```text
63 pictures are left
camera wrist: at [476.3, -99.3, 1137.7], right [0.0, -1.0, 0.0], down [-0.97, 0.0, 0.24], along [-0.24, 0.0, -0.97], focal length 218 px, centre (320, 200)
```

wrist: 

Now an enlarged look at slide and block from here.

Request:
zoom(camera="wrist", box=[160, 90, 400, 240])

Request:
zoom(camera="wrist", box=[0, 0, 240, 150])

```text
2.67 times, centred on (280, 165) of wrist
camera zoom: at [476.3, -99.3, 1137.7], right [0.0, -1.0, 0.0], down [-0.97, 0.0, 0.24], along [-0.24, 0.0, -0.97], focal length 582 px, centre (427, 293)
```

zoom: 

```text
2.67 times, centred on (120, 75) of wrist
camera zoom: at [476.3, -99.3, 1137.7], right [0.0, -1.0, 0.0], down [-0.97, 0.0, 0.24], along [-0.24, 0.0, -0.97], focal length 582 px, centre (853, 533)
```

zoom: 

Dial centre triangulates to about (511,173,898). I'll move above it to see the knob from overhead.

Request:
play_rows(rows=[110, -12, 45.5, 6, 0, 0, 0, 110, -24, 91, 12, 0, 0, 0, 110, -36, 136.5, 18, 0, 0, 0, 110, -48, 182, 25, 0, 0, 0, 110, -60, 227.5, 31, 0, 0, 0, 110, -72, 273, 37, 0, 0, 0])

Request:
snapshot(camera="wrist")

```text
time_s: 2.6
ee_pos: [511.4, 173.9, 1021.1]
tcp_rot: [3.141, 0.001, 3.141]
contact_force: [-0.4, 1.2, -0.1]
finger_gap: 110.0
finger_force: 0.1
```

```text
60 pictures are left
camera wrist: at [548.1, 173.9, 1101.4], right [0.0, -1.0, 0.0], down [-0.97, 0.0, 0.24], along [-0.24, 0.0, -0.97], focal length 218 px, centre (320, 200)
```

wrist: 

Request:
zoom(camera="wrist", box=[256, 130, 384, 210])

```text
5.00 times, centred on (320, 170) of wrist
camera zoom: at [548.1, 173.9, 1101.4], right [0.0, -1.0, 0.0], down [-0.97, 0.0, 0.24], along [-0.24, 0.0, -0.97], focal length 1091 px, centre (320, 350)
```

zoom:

◆ ◆ ◆ ◆ ◆ ◆ ◆

Without leaving anything out, quote all the data.

**The result:**
```text
63 pictures are left
camera wrist: at [476.3, -99.3, 1137.7], right [0.0, -1.0, 0.0], down [-0.97, 0.0, 0.24], along [-0.24, 0.0, -0.97], focal length 218 px, centre (320, 200)
```

wrist: 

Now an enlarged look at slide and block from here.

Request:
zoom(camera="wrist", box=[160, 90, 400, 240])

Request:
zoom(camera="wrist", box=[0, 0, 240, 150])

```text
2.67 times, centred on (280, 165) of wrist
camera zoom: at [476.3, -99.3, 1137.7], right [0.0, -1.0, 0.0], down [-0.97, 0.0, 0.24], along [-0.24, 0.0, -0.97], focal length 582 px, centre (427, 293)
```

zoom: 

```text
2.67 times, centred on (120, 75) of wrist
camera zoom: at [476.3, -99.3, 1137.7], right [0.0, -1.0, 0.0], down [-0.97, 0.0, 0.24], along [-0.24, 0.0, -0.97], focal length 582 px, centre (853, 533)
```

zoom: 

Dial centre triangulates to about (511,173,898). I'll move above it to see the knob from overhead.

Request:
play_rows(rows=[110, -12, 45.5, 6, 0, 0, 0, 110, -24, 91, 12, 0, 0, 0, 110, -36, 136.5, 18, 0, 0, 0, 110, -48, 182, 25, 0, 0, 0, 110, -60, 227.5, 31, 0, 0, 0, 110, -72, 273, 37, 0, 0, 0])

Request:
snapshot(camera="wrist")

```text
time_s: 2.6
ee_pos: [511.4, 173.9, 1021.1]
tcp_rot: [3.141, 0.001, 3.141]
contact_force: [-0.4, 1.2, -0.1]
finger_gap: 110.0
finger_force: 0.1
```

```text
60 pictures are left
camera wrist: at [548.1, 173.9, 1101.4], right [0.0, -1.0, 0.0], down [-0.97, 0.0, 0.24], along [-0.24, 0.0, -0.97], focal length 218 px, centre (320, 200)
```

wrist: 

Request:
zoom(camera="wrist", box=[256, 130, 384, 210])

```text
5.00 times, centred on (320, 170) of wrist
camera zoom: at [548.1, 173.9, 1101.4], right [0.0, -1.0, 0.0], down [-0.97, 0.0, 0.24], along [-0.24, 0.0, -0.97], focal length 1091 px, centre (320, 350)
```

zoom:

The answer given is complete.